式が終わり、私は彼の涙の意味を考え続けました。その教会では、牧師が毎週、「汝(なんじ)の敵を愛せよ」とイエス・キリストの御言葉(みことば)を説教します。信徒の模範である信徒代表の立場にある彼ですが、私を赦(ゆる)せない、愛せずに4年間、苦しんでいたのでした。平和やいのちの尊さを分かっていながらも、現実に平和を妨げている自分の煩悩との間で、彼は葛藤していたのです。
この出来事によって、私は彼の長年の深い葛藤とそこからの解放ということに対し、私自身の問題として直面せざるを得ない状況に立たされたのでした。その後、この体験から私は聖職者になりたいと思い、牧師になるため神学校に通い始めました。
私は現在、パレスチナ問題に深い関心を寄せています。苦難にあえぐパレスチナの人々と知り合い、友人となった時、彼らの苦しみを見て見ぬふりができなくなりました。

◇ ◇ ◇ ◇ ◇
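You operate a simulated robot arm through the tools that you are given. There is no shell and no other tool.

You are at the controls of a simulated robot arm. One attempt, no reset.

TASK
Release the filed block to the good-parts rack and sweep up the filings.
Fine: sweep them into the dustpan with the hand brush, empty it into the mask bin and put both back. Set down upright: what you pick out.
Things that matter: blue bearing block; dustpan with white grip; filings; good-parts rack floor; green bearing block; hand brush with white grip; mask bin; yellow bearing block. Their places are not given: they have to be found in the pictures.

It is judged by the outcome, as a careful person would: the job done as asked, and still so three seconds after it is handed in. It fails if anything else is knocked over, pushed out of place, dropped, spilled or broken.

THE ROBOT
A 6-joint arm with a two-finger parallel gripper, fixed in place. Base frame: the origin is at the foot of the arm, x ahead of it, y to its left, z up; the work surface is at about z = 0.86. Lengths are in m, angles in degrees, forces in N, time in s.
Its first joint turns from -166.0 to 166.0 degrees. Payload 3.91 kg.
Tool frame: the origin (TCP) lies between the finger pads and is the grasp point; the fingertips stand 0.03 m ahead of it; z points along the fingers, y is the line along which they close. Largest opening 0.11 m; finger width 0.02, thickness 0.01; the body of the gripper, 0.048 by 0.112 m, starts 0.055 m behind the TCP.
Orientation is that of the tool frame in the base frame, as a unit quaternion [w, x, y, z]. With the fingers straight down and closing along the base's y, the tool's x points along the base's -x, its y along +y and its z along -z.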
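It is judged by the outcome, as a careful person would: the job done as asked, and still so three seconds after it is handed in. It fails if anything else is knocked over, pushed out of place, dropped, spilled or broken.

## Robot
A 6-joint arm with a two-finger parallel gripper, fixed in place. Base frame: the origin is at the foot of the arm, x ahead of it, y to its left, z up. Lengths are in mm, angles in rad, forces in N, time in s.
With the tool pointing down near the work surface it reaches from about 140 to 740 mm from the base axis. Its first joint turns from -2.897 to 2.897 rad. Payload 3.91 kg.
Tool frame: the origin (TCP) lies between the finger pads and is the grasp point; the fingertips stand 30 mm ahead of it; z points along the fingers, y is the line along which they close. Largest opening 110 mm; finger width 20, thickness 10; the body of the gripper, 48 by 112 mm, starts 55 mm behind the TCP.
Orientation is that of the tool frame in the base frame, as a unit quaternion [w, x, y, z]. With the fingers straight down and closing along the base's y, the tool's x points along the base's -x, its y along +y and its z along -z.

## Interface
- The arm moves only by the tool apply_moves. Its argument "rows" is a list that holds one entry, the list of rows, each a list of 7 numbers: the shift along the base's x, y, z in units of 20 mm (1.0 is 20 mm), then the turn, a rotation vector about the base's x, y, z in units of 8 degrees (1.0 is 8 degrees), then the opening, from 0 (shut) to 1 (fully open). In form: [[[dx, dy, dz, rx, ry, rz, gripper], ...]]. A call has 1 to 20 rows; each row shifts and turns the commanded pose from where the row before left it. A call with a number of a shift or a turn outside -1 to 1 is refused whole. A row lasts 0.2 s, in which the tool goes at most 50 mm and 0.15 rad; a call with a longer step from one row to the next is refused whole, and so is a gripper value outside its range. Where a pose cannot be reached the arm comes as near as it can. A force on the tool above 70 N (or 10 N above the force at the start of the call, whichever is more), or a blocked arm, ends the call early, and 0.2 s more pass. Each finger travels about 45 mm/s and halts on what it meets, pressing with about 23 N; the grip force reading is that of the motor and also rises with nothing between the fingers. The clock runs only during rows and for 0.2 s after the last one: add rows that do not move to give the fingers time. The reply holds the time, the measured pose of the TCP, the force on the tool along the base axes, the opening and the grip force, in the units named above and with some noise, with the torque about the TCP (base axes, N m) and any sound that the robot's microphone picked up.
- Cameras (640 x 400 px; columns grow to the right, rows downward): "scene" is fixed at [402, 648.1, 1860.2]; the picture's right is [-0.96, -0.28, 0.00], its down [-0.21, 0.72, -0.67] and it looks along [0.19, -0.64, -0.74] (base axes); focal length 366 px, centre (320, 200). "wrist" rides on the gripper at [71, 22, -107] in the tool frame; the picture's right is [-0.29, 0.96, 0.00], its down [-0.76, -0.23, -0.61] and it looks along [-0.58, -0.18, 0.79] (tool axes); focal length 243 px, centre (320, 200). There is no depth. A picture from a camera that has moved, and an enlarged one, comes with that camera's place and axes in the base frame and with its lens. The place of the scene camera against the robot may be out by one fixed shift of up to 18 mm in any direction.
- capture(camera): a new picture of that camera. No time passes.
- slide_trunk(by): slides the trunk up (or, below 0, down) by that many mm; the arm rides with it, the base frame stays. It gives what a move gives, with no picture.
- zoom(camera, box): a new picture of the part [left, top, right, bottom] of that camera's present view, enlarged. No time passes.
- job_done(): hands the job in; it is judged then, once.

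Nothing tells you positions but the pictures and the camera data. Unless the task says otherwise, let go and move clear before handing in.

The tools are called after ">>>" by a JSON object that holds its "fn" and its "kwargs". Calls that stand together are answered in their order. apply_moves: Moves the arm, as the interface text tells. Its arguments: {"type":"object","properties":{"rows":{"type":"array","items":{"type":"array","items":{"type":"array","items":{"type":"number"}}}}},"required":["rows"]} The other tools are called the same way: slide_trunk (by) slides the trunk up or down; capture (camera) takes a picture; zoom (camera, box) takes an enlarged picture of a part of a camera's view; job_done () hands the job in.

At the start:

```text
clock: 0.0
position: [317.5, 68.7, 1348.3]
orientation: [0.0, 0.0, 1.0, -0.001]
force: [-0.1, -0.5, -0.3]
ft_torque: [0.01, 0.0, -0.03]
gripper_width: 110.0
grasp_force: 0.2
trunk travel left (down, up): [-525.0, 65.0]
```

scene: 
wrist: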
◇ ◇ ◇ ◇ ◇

同じように、中国、韓国との平和構築においても、私たちは議論の重要性は認めながらも、人との関係性を築くことからまず始めたいと思うのです。私たち宗教者は、喜びや悲しみ、希望と失望を尊いものとしてそのまま受け取り、相互理解を図る中で相手を尊い人として感謝し、祝福し合う人に変えられていくのではないでしょうか。